If there is ever a theme you can detect from my writing and point of view, it’s that the technology world loves a standard, and Ethereum has become that standard.

Additionally, as I never tire of pointing out, once a standard gains a large foothold, it’s remarkably difficult to dislodge it, even when something better comes along. From operating systems to paper checks (or cheques if you’re in the U.K.), once something becomes “good enough”, tools and pathways are built around them.

There are a few illustrations of the power of technology standards and path dependency that can match the enduring existence of paper checks in the U.S. financial ecosystem.

Paul Brody is EY’s global blockchain leader and a CoinDesk columnist.

Once upon a time, the infrastructure that supported paper checks included networks of overnight flights and all-night data processing centers in banks. Those are all gone today, in favor of digital image processing systems. It’s not uncommon to both send paper checks from your bank through online banking and bill pay and then deposit received checks by scanning them with your smartphone.
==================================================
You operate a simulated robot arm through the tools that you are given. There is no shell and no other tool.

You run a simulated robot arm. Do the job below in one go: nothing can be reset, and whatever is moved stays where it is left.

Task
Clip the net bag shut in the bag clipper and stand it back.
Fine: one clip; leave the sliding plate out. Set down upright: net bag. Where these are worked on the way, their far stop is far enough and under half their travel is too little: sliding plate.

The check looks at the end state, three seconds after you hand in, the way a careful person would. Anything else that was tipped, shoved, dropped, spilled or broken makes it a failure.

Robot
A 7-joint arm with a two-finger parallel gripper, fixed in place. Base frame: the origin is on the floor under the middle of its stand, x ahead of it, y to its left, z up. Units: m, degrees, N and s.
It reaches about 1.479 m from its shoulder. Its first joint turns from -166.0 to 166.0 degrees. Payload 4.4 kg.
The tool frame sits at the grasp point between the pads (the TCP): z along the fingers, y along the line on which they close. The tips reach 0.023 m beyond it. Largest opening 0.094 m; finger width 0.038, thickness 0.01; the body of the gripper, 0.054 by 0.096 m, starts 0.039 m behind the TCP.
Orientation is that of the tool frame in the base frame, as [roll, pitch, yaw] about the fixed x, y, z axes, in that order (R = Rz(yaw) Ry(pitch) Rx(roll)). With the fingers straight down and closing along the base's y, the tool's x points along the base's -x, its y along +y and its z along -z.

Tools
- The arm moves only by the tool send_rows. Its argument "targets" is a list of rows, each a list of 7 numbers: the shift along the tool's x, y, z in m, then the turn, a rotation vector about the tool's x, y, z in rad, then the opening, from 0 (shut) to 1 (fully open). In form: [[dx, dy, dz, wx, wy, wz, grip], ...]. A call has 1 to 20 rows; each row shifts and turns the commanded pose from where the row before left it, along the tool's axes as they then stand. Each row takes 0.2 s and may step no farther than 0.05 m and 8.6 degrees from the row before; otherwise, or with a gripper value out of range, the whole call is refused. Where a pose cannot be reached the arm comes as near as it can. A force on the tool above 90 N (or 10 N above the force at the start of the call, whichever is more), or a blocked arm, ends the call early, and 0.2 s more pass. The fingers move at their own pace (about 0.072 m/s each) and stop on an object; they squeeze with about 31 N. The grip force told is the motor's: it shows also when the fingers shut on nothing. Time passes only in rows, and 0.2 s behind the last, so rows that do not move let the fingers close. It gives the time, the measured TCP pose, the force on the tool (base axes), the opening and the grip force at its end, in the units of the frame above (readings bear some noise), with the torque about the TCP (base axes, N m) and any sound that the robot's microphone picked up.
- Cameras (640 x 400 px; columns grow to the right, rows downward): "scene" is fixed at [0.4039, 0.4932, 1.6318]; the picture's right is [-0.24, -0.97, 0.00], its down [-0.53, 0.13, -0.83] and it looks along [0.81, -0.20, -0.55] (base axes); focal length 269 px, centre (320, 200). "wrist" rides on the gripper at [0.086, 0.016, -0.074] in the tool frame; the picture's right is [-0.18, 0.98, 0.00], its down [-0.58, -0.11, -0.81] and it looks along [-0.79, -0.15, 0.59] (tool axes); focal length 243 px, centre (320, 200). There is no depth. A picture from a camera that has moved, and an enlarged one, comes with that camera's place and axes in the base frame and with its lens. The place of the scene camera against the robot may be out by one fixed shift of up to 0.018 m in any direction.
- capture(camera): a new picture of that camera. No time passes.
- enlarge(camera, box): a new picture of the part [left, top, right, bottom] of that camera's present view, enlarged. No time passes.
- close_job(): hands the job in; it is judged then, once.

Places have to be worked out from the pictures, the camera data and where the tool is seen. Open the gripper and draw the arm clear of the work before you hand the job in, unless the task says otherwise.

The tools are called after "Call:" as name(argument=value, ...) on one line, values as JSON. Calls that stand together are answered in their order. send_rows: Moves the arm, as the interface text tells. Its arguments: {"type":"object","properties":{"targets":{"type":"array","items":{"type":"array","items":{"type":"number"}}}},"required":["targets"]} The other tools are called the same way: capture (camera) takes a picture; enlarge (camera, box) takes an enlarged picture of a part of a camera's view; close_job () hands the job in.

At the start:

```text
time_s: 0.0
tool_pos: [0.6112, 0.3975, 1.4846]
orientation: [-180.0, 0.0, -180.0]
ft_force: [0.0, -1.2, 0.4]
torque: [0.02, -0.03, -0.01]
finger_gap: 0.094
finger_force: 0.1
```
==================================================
The absurdity of going from digital to analog to digital to close the loop on a payment made between two entirely digital banking systems is truly testament to the power of path dependency.

Ethereum is certainly on a path to becoming not merely a global standard but a deeply entrenched one in the global business and financial infrastructure. However, it’s not quite there yet, and the ecosystem needs to carefully avoid what I think are three risks that could make a significant opening for an alternative solution. All of these involve negotiating a middle path between extremes.

Avoid centralization

1. The most important and urgent path for Ethereum is to avoid either excessive centralization or decentralization. The entire value proposition of blockchain technology is built upon decentralization. For the more politically inclined, they see it as censorship resistance. For those of us in business, the value proposition is about monopoly resistance. We live in a world of extractive technology monopolies we don’t need anymore.

The current risks posed to Ethereum by immensely powerful staking systems are a case in point. Even well-intentioned entities that inadvertently develop immense power can represent a single point of failure and can morph into forces that can tilt the ecosystem into one direction or another. Systems like quadratic voting can and should be used to prevent any single entity from gaining excessive levels of ecosystem control and dominance.

Excessive decentralization poses a smaller, but still, a risk. An ecosystem without larger entities may struggle to find clear leaders or use cases that can lobby for constructive change.

Reasonable people are the key more than any technology or strategy

Avoid idealism

2. Ethereum can best be described as ideological excess. The internet in its glory expansion years was seen by many as the perfect tool for democratization of both business and personal expression. Some people today see those goals as having failed. Governments and large companies have carved out significant exceptions, building monopolies, filtering content, and spreading propaganda online. Idealists could look at this as a complete failure, but it’s really just partial success.

Avoid technological calcification

3. The final risk for Ethereum is technological calcification. Ethereum does not need to be a nimble technology startup, but it must not grind to halt either. Winning technology standards are never the best available technology. I dare someone to tell me that the desktop operating systems we use today represent the best possible experience human ingenuity can come up with. Go ahead and @me (@pbrody).


To win, Ethereum must keep charting a middle path through these minefields. Reasonable people are the key to that more than any technology or strategy.